Ce texte correspond à une partie de la retranscription de l'interview ci-dessus. Cliquez sur la vidéo pour la regarder dans son intégralité.


Léa Salamé : Deux ans après le 7 octobre, quel sentiment vous traverse en ce jour de souvenir des plus de 1 200 victimes de cette tragédie ?

Delphine Horvilleur : Évidemment, je ressens les mêmes émotions que lorsque je regarde aujourd’hui les images de votre reportage. À travers ces images et ces souvenirs, on perçoit à quel point le temps semble ne pas avoir passé. Il y a quelque chose qui s’est figé il y a deux ans, comme si une nuit était tombée et que le jour ne pouvait revenir. On pense aux familles endeuillées, à celles dont les proches ont été enlevés, à celles qui attendent encore les dépouilles. On pense à tous ces morts, à tous ces enfants, à tous ces deuils qui raisonnent à l’infini. C’est comme si l’espace-temps s’était rompu et que nous étions encore plongés dans cette nuit, incapables de passer à autre chose.

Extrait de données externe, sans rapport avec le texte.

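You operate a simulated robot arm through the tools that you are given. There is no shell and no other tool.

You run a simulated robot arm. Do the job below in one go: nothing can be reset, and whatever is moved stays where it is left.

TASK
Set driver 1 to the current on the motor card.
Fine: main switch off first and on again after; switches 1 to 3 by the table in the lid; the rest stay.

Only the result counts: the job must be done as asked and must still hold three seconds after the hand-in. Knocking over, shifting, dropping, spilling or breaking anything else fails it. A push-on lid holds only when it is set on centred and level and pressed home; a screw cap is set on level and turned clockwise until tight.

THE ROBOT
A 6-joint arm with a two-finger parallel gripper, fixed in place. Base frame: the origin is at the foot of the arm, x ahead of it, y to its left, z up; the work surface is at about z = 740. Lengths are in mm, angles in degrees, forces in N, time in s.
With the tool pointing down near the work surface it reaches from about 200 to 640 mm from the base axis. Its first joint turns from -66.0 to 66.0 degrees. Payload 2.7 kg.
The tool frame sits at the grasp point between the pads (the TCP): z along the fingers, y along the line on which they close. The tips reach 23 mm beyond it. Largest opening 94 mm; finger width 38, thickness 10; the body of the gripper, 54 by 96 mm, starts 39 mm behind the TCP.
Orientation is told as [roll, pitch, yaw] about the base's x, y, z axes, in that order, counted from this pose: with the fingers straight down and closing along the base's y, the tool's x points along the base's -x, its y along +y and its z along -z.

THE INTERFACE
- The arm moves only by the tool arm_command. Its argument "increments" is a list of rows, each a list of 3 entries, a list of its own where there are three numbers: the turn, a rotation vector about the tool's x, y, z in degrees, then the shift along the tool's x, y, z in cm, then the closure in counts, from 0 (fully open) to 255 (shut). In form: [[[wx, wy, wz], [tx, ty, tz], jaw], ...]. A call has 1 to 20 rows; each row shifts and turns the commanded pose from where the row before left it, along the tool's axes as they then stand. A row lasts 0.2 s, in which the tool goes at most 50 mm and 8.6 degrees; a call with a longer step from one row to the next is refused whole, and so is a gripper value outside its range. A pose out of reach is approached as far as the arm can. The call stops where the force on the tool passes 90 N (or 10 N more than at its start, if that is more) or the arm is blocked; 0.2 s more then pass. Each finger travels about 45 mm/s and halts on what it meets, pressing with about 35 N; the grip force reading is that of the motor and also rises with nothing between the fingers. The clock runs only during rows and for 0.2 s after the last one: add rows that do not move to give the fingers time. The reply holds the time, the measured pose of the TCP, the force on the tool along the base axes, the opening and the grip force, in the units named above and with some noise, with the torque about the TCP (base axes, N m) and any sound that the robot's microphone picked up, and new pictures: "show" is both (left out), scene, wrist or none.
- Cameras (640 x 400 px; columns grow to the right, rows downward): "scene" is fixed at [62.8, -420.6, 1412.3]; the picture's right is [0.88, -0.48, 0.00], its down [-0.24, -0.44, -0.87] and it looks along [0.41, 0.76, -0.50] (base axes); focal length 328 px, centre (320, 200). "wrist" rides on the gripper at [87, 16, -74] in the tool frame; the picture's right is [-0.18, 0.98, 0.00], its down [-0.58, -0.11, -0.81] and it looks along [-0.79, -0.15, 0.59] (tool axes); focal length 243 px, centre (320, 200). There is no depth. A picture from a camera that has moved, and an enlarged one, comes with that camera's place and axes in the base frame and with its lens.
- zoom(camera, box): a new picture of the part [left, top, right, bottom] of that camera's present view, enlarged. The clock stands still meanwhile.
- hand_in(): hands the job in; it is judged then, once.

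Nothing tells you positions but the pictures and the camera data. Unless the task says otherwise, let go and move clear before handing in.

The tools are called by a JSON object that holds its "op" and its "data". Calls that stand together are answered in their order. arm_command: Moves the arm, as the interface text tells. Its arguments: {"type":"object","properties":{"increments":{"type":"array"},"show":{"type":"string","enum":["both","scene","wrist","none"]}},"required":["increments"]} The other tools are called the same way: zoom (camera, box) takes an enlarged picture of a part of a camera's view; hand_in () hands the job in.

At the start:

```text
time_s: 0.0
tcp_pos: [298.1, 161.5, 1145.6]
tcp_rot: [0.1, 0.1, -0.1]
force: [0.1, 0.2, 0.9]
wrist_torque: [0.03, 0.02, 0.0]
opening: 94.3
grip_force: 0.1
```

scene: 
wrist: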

Le 7 octobre a provoqué une explosion de l’antisémitisme, en France et dans le monde entier. Vous avez souvent dénoncé le manque d’empathie, voire la jouissance de certains face à ces attaques. Deux ans après, parvenez-vous à rester optimiste pour les Juifs de France ?

C’est difficile. J’ai l’impression de parler de l’antisémitisme depuis des années, pas seulement depuis deux ans, et parfois je me demande si cela sert à quelque chose. On en parle, mais rien ne change, et cette haine semble même croître de façon exponentielle. Tous les jours, je reçois des témoignages d’enfants juifs français qui se cachent, mentent sur leur identité, vivent dans la peur constante de révéler qui ils sont et sont contraints de justifier à distance ce qui se passe à des milliers de kilomètres.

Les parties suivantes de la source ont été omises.